*Available data*.
"""

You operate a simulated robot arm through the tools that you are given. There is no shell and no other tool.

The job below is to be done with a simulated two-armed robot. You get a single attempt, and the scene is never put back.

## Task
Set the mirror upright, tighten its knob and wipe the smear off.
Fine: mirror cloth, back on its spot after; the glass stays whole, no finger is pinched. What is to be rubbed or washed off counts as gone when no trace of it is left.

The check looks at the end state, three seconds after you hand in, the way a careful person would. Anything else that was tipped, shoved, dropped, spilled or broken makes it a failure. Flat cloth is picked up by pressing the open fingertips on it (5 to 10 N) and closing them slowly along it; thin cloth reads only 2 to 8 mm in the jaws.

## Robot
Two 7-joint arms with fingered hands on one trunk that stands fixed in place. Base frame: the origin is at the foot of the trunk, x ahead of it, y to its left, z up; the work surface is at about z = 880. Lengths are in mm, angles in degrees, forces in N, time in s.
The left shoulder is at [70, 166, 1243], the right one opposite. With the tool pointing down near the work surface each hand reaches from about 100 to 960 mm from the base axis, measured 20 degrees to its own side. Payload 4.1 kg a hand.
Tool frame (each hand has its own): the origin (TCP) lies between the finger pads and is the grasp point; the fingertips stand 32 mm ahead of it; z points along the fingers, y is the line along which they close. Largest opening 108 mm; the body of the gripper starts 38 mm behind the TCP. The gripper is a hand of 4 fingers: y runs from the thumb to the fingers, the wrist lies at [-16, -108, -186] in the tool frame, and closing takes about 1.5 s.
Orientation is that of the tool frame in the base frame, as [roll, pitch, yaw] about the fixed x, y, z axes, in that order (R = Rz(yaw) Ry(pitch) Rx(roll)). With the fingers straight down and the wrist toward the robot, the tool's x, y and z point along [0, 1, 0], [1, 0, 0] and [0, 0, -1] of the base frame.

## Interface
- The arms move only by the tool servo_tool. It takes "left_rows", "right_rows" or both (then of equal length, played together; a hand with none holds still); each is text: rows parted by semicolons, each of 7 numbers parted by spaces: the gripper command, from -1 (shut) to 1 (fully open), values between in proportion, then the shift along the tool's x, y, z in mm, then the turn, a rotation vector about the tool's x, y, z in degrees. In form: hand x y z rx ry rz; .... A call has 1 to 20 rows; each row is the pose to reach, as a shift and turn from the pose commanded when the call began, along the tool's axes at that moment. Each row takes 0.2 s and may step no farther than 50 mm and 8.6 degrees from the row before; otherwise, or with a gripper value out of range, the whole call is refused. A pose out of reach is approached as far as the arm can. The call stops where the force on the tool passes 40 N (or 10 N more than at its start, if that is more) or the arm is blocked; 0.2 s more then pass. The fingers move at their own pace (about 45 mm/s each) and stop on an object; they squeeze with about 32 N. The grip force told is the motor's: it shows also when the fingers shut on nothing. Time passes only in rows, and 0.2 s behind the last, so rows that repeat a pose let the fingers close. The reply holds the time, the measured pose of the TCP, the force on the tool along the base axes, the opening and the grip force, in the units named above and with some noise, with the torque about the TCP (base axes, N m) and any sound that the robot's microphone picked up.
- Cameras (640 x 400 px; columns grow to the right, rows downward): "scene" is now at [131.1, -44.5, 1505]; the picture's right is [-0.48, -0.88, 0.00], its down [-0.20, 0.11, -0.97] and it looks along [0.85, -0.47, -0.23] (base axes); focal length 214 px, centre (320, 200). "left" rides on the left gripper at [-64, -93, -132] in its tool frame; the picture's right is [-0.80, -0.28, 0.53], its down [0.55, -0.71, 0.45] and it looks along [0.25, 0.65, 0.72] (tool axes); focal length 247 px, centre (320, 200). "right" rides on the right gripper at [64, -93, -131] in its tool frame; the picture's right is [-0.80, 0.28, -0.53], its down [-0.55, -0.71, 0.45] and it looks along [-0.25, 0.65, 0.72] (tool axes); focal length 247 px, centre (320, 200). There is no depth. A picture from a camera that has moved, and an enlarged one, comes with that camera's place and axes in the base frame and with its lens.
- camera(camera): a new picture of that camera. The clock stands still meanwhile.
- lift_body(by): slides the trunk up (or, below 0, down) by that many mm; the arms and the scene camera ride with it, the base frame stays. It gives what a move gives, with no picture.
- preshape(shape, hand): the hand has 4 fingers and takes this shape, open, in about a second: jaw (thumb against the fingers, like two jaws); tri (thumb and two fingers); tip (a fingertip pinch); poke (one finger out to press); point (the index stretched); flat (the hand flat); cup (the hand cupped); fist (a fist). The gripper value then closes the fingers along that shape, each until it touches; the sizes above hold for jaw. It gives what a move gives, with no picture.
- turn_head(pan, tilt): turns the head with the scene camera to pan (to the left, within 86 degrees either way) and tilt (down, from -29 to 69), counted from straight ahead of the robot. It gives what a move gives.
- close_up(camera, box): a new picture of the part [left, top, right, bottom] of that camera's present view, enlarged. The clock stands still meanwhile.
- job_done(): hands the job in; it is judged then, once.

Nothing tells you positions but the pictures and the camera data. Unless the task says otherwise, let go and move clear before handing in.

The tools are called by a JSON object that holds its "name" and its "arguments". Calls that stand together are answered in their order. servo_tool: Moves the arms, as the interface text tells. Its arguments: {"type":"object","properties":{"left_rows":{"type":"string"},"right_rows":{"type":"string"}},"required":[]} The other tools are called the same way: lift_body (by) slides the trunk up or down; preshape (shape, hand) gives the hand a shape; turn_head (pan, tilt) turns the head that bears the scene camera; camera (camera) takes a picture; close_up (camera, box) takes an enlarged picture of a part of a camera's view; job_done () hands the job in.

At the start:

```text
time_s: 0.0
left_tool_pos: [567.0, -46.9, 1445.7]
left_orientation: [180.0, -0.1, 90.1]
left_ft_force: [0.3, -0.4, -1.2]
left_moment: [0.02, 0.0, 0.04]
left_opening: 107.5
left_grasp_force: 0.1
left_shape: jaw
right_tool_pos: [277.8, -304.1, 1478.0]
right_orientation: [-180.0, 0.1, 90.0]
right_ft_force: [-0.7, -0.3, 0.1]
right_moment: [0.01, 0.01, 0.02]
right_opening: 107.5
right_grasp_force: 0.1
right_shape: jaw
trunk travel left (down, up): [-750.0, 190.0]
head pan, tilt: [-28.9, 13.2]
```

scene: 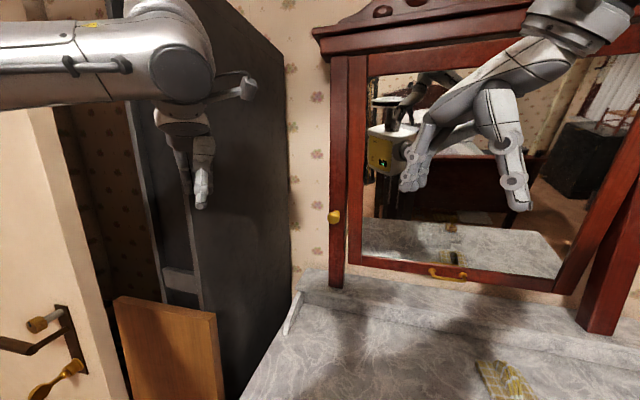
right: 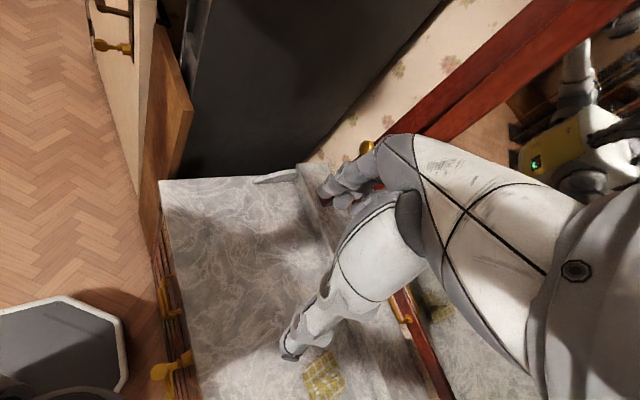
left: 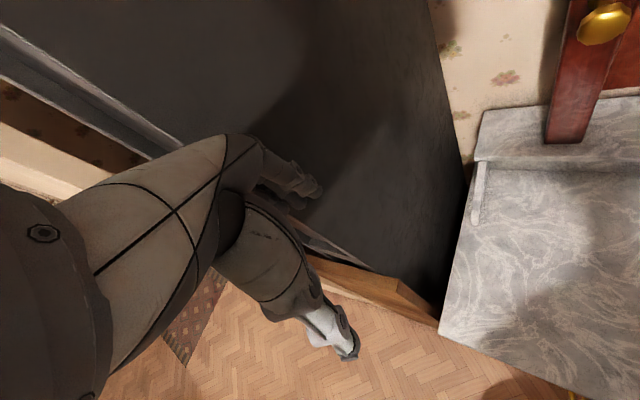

"""

*Task to carry out*.
Reproduce the whole listing exactly, but not the images in it. Put each line that is not blank into a JSON list as a string.

*Answer*.
[
  "You operate a simulated robot arm through the tools that you are given. There is no shell and no other tool.",
  "The job below is to be done with a simulated two-armed robot. You get a single attempt, and the scene is never put back.",
  "## Task",
  "Set the mirror upright, tighten its knob and wipe the smear off.",
  "Fine: mirror cloth, back on its spot after; the glass stays whole, no finger is pinched. What is to be rubbed or washed off counts as gone when no trace of it is left.",
  "The check looks at the end state, three seconds after you hand in, the way a careful person would. Anything else that was tipped, shoved, dropped, spilled or broken makes it a failure. Flat cloth is picked up by pressing the open fingertips on it (5 to 10 N) and closing them slowly along it; thin cloth reads only 2 to 8 mm in the jaws.",
  "## Robot",
  "Two 7-joint arms with fingered hands on one trunk that stands fixed in place. Base frame: the origin is at the foot of the trunk, x ahead of it, y to its left, z up; the work surface is at about z = 880. Lengths are in mm, angles in degrees, forces in N, time in s.",
  "The left shoulder is at [70, 166, 1243], the right one opposite. With the tool pointing down near the work surface each hand reaches from about 100 to 960 mm from the base axis, measured 20 degrees to its own side. Payload 4.1 kg a hand.",
  "Tool frame (each hand has its own): the origin (TCP) lies between the finger pads and is the grasp point; the fingertips stand 32 mm ahead of it; z points along the fingers, y is the line along which they close. Largest opening 108 mm; the body of the gripper starts 38 mm behind the TCP. The gripper is a hand of 4 fingers: y runs from the thumb to the fingers, the wrist lies at [-16, -108, -186] in the tool frame, and closing takes about 1.5 s.",
  "Orientation is that of the tool frame in the base frame, as [roll, pitch, yaw] about the fixed x, y, z axes, in that order (R = Rz(yaw) Ry(pitch) Rx(roll)). With the fingers straight down and the wrist toward the robot, the tool's x, y and z point along [0, 1, 0], [1, 0, 0] and [0, 0, -1] of the base frame.",
  "## Interface",
  "- The arms move only by the tool servo_tool. It takes \"left_rows\", \"right_rows\" or both (then of equal length, played together; a hand with none holds still); each is text: rows parted by semicolons, each of 7 numbers parted by spaces: the gripper command, from -1 (shut) to 1 (fully open), values between in proportion, then the shift along the tool's x, y, z in mm, then the turn, a rotation vector about the tool's x, y, z in degrees. In form: hand x y z rx ry rz; .... A call has 1 to 20 rows; each row is the pose to reach, as a shift and turn from the pose commanded when the call began, along the tool's axes at that moment. Each row takes 0.2 s and may step no farther than 50 mm and 8.6 degrees from the row before; otherwise, or with a gripper value out of range, the whole call is refused. A pose out of reach is approached as far as the arm can. The call stops where the force on the tool passes 40 N (or 10 N more than at its start, if that is more) or the arm is blocked; 0.2 s more then pass. The fingers move at their own pace (about 45 mm/s each) and stop on an object; they squeeze with about 32 N. The grip force told is the motor's: it shows also when the fingers shut on nothing. Time passes only in rows, and 0.2 s behind the last, so rows that repeat a pose let the fingers close. The reply holds the time, the measured pose of the TCP, the force on the tool along the base axes, the opening and the grip force, in the units named above and with some noise, with the torque about the TCP (base axes, N m) and any sound that the robot's microphone picked up.",
  "- Cameras (640 x 400 px; columns grow to the right, rows downward): \"scene\" is now at [131.1, -44.5, 1505]; the picture's right is [-0.48, -0.88, 0.00], its down [-0.20, 0.11, -0.97] and it looks along [0.85, -0.47, -0.23] (base axes); focal length 214 px, centre (320, 200). \"left\" rides on the left gripper at [-64, -93, -132] in its tool frame; the picture's right is [-0.80, -0.28, 0.53], its down [0.55, -0.71, 0.45] and it looks along [0.25, 0.65, 0.72] (tool axes); focal length 247 px, centre (320, 200). \"right\" rides on the right gripper at [64, -93, -131] in its tool frame; the picture's right is [-0.80, 0.28, -0.53], its down [-0.55, -0.71, 0.45] and it looks along [-0.25, 0.65, 0.72] (tool axes); focal length 247 px, centre (320, 200). There is no depth. A picture from a camera that has moved, and an enlarged one, comes with that camera's place and axes in the base frame and with its lens.",
  "- camera(camera): a new picture of that camera. The clock stands still meanwhile.",
  "- lift_body(by): slides the trunk up (or, below 0, down) by that many mm; the arms and the scene camera ride with it, the base frame stays. It gives what a move gives, with no picture.",
  "- preshape(shape, hand): the hand has 4 fingers and takes this shape, open, in about a second: jaw (thumb against the fingers, like two jaws); tri (thumb and two fingers); tip (a fingertip pinch); poke (one finger out to press); point (the index stretched); flat (the hand flat); cup (the hand cupped); fist (a fist). The gripper value then closes the fingers along that shape, each until it touches; the sizes above hold for jaw. It gives what a move gives, with no picture.",
  "- turn_head(pan, tilt): turns the head with the scene camera to pan (to the left, within 86 degrees either way) and tilt (down, from -29 to 69), counted from straight ahead of the robot. It gives what a move gives.",
  "- close_up(camera, box): a new picture of the part [left, top, right, bottom] of that camera's present view, enlarged. The clock stands still meanwhile.",
  "- job_done(): hands the job in; it is judged then, once.",
  "Nothing tells you positions but the pictures and the camera data. Unless the task says otherwise, let go and move clear before handing in.",
  "The tools are called by a JSON object that holds its \"name\" and its \"arguments\". Calls that stand together are answered in their order. servo_tool: Moves the arms, as the interface text tells. Its arguments: {\"type\":\"object\",\"properties\":{\"left_rows\":{\"type\":\"string\"},\"right_rows\":{\"type\":\"string\"}},\"required\":[]} The other tools are called the same way: lift_body (by) slides the trunk up or down; preshape (shape, hand) gives the hand a shape; turn_head (pan, tilt) turns the head that bears the scene camera; camera (camera) takes a picture; close_up (camera, box) takes an enlarged picture of a part of a camera's view; job_done () hands the job in.",
  "At the start:",
  "```text",
  "time_s: 0.0",
  "left_tool_pos: [567.0, -46.9, 1445.7]",
  "left_orientation: [180.0, -0.1, 90.1]",
  "left_ft_force: [0.3, -0.4, -1.2]",
  "left_moment: [0.02, 0.0, 0.04]",
  "left_opening: 107.5",
  "left_grasp_force: 0.1",
  "left_shape: jaw",
  "right_tool_pos: [277.8, -304.1, 1478.0]",
  "right_orientation: [-180.0, 0.1, 90.0]",
  "right_ft_force: [-0.7, -0.3, 0.1]",
  "right_moment: [0.01, 0.01, 0.02]",
  "right_opening: 107.5",
  "right_grasp_force: 0.1",
  "right_shape: jaw",
  "trunk travel left (down, up): [-750.0, 190.0]",
  "head pan, tilt: [-28.9, 13.2]",
  "```",
  "scene: ",
  "right: ",
  "left: "
]